Task instructions
Show every line below where "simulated" can be found.

-- Begin Material provided --

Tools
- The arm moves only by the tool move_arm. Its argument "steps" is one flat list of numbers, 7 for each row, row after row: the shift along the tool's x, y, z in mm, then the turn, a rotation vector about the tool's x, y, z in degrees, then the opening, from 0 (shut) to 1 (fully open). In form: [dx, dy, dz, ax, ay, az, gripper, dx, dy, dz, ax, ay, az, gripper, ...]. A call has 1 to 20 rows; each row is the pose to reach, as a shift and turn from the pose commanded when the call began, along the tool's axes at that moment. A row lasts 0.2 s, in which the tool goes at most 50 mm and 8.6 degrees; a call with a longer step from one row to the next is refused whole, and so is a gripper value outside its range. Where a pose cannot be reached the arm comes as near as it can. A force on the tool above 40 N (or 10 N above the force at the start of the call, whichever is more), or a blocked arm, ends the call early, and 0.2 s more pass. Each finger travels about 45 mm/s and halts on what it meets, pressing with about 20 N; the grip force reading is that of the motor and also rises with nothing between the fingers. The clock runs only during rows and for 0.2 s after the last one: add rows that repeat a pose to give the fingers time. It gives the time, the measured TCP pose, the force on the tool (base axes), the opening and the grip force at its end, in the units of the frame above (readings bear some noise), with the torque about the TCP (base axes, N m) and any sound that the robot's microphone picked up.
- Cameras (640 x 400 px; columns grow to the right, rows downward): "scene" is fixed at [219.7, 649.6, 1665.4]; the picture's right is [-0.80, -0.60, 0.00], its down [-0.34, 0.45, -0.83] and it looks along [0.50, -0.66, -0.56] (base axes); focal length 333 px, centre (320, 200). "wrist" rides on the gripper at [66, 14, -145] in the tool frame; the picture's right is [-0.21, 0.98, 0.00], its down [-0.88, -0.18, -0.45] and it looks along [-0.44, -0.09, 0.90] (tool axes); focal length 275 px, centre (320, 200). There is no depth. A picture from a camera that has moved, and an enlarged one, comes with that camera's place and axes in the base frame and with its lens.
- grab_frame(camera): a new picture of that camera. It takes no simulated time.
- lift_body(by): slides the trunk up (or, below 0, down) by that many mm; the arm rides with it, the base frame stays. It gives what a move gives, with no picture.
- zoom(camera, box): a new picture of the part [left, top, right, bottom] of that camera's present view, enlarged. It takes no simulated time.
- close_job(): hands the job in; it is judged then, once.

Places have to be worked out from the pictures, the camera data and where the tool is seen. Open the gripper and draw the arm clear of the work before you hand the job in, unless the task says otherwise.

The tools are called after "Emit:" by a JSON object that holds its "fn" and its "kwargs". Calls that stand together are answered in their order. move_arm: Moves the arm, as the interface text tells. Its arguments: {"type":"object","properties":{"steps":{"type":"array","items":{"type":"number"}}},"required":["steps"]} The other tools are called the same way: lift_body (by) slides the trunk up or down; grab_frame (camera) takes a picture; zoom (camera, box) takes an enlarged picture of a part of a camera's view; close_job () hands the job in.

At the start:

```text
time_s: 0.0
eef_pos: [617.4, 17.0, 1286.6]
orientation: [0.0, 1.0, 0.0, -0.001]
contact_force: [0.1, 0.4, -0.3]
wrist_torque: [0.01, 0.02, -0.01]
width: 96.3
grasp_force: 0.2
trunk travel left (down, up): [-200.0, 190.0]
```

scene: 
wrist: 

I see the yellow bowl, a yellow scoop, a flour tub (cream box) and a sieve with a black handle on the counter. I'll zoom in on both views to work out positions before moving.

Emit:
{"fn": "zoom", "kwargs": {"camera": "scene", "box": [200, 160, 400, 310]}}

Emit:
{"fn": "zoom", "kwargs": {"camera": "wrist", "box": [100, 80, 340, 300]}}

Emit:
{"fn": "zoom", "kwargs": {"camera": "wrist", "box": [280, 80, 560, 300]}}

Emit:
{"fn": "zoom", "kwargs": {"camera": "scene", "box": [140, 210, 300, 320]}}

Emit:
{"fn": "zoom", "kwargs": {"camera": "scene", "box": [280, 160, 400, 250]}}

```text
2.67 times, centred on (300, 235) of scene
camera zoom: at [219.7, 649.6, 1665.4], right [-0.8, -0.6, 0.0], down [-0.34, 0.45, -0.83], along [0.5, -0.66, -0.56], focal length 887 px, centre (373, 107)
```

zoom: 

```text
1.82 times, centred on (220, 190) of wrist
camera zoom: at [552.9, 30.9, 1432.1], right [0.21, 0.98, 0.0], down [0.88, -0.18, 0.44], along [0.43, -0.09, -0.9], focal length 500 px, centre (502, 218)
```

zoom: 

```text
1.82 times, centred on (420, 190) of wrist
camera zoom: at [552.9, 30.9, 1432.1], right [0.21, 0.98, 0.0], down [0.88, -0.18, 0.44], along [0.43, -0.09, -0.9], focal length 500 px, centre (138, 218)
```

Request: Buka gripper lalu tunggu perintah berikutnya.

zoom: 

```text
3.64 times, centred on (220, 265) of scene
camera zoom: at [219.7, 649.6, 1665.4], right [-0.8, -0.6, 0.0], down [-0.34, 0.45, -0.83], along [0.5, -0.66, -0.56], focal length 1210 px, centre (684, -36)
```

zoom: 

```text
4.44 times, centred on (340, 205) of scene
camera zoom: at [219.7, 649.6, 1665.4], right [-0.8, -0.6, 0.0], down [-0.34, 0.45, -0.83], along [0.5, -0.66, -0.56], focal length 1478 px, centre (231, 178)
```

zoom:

-- End Material provided --

Full solution
- grab_frame(camera): a new picture of that camera. It takes no simulated time.
- zoom(camera, box): a new picture of the part [left, top, right, bottom] of that camera's present view, enlarged. It takes no simulated time.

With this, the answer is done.